◆ PROBLEM
Begin with the line that contains "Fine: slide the", end with the line that contains "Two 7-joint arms", and extract exactly that stretch of lines. Use JSON: a list with one string for each line that is not empty.

◆ RECORDED INFORMATION
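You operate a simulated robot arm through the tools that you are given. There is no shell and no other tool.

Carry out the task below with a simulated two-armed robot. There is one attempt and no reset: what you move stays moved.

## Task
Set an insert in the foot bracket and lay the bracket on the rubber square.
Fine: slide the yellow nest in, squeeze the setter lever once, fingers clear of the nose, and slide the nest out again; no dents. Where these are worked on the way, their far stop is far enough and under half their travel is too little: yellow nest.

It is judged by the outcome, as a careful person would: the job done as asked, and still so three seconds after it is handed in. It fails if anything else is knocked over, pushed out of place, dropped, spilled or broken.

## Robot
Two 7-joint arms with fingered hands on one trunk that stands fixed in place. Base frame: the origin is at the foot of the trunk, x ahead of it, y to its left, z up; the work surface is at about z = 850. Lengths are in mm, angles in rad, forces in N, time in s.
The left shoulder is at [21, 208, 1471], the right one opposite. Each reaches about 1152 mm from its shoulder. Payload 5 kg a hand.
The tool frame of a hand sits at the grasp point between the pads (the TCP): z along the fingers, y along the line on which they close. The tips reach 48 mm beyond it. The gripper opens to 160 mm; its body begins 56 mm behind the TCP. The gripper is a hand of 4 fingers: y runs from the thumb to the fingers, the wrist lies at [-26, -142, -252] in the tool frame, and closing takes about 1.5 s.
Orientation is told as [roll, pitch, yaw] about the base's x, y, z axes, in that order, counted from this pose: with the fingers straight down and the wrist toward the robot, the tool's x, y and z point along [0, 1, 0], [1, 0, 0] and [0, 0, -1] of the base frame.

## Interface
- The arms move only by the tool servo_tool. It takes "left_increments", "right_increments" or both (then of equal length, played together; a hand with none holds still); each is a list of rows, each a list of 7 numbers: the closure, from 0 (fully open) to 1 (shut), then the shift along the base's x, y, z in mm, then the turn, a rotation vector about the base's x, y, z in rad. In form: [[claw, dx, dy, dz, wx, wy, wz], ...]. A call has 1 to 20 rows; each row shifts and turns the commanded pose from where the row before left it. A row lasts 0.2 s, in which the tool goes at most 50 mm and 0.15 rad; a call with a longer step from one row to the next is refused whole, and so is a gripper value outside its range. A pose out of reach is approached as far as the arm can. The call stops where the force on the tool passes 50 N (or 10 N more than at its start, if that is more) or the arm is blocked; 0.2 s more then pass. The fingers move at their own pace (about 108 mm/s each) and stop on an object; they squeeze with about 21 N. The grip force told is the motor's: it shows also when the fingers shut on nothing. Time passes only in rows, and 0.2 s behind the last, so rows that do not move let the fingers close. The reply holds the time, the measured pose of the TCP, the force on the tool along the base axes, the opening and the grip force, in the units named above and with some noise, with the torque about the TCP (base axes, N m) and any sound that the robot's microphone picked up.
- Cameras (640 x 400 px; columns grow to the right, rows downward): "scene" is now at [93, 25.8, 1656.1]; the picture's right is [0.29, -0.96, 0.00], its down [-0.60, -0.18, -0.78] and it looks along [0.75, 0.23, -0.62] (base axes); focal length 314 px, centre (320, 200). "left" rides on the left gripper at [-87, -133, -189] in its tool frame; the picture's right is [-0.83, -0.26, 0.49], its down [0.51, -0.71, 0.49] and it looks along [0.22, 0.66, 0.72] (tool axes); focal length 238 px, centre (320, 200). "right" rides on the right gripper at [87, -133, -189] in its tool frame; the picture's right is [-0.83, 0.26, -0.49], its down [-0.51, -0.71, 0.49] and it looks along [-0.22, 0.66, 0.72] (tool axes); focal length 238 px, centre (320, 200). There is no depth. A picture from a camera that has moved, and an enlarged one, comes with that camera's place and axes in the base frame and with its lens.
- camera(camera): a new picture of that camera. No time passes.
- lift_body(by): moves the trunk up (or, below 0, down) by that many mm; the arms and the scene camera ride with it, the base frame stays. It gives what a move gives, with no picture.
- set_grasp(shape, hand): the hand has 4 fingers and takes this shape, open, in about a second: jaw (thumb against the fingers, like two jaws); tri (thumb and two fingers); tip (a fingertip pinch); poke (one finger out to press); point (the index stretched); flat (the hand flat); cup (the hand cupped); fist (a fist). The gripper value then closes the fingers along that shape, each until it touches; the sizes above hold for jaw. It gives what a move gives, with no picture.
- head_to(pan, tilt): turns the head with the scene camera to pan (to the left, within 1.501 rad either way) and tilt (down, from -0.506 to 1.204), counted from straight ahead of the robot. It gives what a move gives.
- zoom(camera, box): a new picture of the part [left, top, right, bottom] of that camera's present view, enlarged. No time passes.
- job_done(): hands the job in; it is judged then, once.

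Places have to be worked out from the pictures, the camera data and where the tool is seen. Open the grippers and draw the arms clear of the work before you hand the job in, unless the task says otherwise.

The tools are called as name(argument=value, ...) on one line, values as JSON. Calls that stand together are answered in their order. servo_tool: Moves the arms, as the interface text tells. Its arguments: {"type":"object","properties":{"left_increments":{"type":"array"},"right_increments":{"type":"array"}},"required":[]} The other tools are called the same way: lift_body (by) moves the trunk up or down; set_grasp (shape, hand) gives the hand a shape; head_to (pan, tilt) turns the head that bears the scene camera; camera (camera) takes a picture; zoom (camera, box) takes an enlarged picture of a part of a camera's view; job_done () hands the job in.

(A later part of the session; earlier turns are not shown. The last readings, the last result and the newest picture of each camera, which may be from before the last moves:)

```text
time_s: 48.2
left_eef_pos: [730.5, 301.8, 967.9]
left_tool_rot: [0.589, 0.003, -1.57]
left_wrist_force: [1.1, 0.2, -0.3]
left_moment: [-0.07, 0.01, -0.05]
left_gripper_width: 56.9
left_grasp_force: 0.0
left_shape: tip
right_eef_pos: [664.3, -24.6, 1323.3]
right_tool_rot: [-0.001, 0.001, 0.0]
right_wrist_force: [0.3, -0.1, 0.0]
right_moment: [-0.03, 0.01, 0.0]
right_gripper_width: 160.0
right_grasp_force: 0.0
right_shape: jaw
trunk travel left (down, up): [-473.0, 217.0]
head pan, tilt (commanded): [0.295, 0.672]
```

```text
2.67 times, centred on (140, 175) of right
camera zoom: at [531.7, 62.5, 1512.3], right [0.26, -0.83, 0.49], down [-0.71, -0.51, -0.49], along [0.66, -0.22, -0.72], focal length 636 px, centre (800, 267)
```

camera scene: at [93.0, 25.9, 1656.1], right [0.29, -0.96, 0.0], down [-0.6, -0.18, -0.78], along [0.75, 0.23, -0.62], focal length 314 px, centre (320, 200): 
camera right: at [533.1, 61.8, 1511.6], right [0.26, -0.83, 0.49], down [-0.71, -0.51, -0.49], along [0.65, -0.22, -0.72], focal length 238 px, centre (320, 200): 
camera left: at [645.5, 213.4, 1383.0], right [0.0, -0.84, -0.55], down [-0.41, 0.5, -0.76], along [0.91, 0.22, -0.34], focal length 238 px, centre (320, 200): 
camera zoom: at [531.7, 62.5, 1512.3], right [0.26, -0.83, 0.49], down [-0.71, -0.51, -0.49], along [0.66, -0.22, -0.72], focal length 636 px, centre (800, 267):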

◆ WRITTEN SOLUTION
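[
  "Fine: slide the yellow nest in, squeeze the setter lever once, fingers clear of the nose, and slide the nest out again; no dents. Where these are worked on the way, their far stop is far enough and under half their travel is too little: yellow nest.",
  "It is judged by the outcome, as a careful person would: the job done as asked, and still so three seconds after it is handed in. It fails if anything else is knocked over, pushed out of place, dropped, spilled or broken.",
  "## Robot",
  "Two 7-joint arms with fingered hands on one trunk that stands fixed in place. Base frame: the origin is at the foot of the trunk, x ahead of it, y to its left, z up; the work surface is at about z = 850. Lengths are in mm, angles in rad, forces in N, time in s."
]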